Pattern completion is a property of connectionist networks that derives from their non-linear processing (Rumelhart & McClelland, 1986). A network trained to respond to a given input set will still respond adequately given noisy versions of the input patterns. For example, if an autoassociator is trained to reproduce the vector <0> and is subsequently given the input <.2 .6 .2 .2>, its output is likely to be much closer to the vector it 'knows', perhaps <.0 .9 .0 .0>. An input is transformed so as to make it more consistent with the knowledge that the network has been previously trained on. The connection weights store the feature correlation information in previously experienced examples. If a partial input is presented to the network, it can use that correlation information to reconstruct the missing features.

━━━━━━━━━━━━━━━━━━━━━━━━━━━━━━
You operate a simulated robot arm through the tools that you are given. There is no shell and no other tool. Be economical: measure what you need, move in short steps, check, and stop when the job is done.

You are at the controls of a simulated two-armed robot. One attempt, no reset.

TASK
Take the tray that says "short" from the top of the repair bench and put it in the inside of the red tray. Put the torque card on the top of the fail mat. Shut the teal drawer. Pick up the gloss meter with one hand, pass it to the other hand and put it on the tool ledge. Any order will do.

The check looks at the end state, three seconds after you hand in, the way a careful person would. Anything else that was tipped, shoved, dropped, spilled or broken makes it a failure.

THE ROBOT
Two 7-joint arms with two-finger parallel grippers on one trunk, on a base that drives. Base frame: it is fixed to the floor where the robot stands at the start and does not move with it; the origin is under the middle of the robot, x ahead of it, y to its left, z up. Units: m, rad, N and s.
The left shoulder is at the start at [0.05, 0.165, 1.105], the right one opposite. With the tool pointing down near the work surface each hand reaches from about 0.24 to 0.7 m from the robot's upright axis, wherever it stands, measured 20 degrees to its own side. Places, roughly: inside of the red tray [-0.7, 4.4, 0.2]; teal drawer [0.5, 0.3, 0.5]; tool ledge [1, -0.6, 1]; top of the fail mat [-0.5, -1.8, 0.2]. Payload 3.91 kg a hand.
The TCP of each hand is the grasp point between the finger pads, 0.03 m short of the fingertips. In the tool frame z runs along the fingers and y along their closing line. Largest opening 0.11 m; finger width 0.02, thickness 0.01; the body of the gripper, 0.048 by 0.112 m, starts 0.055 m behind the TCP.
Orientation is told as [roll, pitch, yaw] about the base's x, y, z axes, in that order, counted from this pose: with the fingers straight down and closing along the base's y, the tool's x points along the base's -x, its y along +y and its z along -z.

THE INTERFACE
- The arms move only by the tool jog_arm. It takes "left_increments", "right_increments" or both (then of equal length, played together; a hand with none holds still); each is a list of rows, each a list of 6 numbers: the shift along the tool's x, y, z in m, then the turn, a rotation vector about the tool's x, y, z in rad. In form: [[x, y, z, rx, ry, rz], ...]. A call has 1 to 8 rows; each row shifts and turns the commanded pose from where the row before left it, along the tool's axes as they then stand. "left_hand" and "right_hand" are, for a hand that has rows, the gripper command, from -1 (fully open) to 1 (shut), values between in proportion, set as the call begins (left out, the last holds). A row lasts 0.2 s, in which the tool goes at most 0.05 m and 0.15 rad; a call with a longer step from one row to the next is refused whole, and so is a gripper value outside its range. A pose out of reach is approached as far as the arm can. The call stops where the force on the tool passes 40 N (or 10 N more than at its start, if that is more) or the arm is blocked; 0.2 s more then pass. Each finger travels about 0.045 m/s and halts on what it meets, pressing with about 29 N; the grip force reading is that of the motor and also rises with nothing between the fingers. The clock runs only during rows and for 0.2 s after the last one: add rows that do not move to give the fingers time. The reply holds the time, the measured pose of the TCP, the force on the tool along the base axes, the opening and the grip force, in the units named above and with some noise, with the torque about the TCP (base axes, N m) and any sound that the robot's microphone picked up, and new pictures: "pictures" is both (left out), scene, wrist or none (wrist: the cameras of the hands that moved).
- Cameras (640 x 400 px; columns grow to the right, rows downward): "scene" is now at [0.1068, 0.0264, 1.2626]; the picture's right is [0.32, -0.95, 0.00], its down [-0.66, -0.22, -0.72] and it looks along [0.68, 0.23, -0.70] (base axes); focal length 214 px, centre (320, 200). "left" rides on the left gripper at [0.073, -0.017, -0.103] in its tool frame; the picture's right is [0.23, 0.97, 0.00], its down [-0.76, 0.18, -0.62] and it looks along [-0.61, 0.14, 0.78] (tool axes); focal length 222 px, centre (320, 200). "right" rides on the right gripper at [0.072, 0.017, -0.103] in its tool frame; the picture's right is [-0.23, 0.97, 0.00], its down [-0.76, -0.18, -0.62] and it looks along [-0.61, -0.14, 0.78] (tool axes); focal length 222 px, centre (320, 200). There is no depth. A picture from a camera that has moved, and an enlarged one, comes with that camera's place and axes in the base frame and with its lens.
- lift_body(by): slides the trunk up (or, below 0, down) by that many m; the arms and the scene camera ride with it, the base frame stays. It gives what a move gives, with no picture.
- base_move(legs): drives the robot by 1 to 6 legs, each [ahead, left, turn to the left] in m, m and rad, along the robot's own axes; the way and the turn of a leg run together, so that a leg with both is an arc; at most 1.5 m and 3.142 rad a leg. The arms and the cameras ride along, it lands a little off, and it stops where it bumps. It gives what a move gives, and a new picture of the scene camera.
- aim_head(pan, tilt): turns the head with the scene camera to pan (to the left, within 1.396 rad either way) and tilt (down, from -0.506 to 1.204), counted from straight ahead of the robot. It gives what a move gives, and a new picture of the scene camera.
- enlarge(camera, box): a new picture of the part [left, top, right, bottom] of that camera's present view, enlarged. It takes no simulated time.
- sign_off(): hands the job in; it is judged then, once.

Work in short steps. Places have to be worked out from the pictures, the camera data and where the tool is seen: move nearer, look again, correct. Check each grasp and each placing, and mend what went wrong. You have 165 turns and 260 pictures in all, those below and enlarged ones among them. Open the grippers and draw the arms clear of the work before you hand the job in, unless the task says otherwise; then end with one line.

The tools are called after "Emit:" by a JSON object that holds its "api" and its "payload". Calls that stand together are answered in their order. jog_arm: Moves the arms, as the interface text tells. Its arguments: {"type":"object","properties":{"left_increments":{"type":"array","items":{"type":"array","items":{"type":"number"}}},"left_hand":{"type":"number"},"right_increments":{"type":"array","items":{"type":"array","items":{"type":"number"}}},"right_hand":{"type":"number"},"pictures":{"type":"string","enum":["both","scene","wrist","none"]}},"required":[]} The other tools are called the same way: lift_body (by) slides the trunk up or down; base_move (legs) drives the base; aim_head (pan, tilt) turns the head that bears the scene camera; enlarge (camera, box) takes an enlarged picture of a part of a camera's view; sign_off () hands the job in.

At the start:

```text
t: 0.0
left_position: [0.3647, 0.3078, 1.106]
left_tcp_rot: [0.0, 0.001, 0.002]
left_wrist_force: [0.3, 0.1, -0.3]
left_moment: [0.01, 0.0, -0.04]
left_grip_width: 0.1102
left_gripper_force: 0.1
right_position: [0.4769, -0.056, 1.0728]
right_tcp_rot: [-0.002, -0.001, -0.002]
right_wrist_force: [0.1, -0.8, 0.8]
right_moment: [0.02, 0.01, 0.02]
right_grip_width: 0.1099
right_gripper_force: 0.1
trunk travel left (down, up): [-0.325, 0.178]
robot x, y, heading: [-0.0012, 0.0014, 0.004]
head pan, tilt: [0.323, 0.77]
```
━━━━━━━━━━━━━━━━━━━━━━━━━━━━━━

When the model is actually used, it exhibits properties of metaphors consistent with the attributive categorization theory. First, the representation of the topic and vehicle interact to determine which features of the topic are represented in the output of the metaphor. In addition, the output of the metaphorical comparison differs depending on the direction of the comparison. "An apple is a ball" will produce a representation that is different from "A ball is an apple," indicating that the model produces results consistent with the irreversability of metaphorical statements. In addition to the results consistent with the predictions of the attributive categorization theory, the model itself produces three new predictions. The first is that the smaller the range of features found in exemplars of a vehicle category, the less metaphorical comparisons involving that category as a vehicle will produce interactive effects. In other words, when a vehicle with a small range of features is used in metaphors, the features it transfers to the topic will tend to be the same regardless of what the topic is. This will also be the case when the vehicle category is highly familiar. Finally, metaphorical comparisons will involve the transfer of attributes from the vehicle to the topic that are not likely to be reported. This is because, while some features may not make sense when transferred from the vehicle to the topic, (e.g., "A ball is an apple" may transfer the feature "edible," even though very few balls are actually edible), but which are transferred anyway. As a result, Thomas & Mareschal predict that participants will be slower to questions about features which are transferred but not otherwise reported.

So, there you have it, a connectionist model of metaphor implementing the attributive categorization theory. There are several obvious problems and limitations with the model. For one, it's not really doing what the attributive categorization theory says is involved in metaphor. Recall that in the attributive categorization model, the vehicle is a member of a category. The topic is placed into that category, not into the category specifically referred to by the vehicle label. For example, "My job is a jail" doesn't involve categorizing my job as a jail, but as a member of a common category, confining plances. However, in the MPC model, the topic is placed into the category referred to by the vehicle label, rather than a common category. I imagine the model could be modified to do this, but as it's described, it isn't doing what the attributive categorization theory says it should be. In addition, the model can only deal with metaphors that involve the transfer of attributes, and cannot handle any metaphors that involve the transfer of structure. This is a big problem, since research has shown that most metaphors involve structural information. In addition, the model's version of the irreversability of metaphorical comparisons is pretty weak. The model can perform comparisons in either direction, and has no way of determining which direction is better. This hints at a limitation common to most (if not all) connectionist models: it's not clear how th model fits within a larger system which, in this case, would ultimately be needed to explain the full range of metaphorical behaviors we humans exhibit. The model's simulation of metaphor is therefore uncomfortably elliptical. Finally, with the exception of the third prediction, the first two predictions are hardly novel, and are pretty much self-evident. If the model had not demonstrated these properties, it would certainly have been in trouble, but the fact that it does make these predictions is hardly a case for taking the model seriously. The third prediction is interesting, but it is also a prediction that would be made by most comparison theories, and therefore wouldn't allow us to differentiate between this model and comparison models.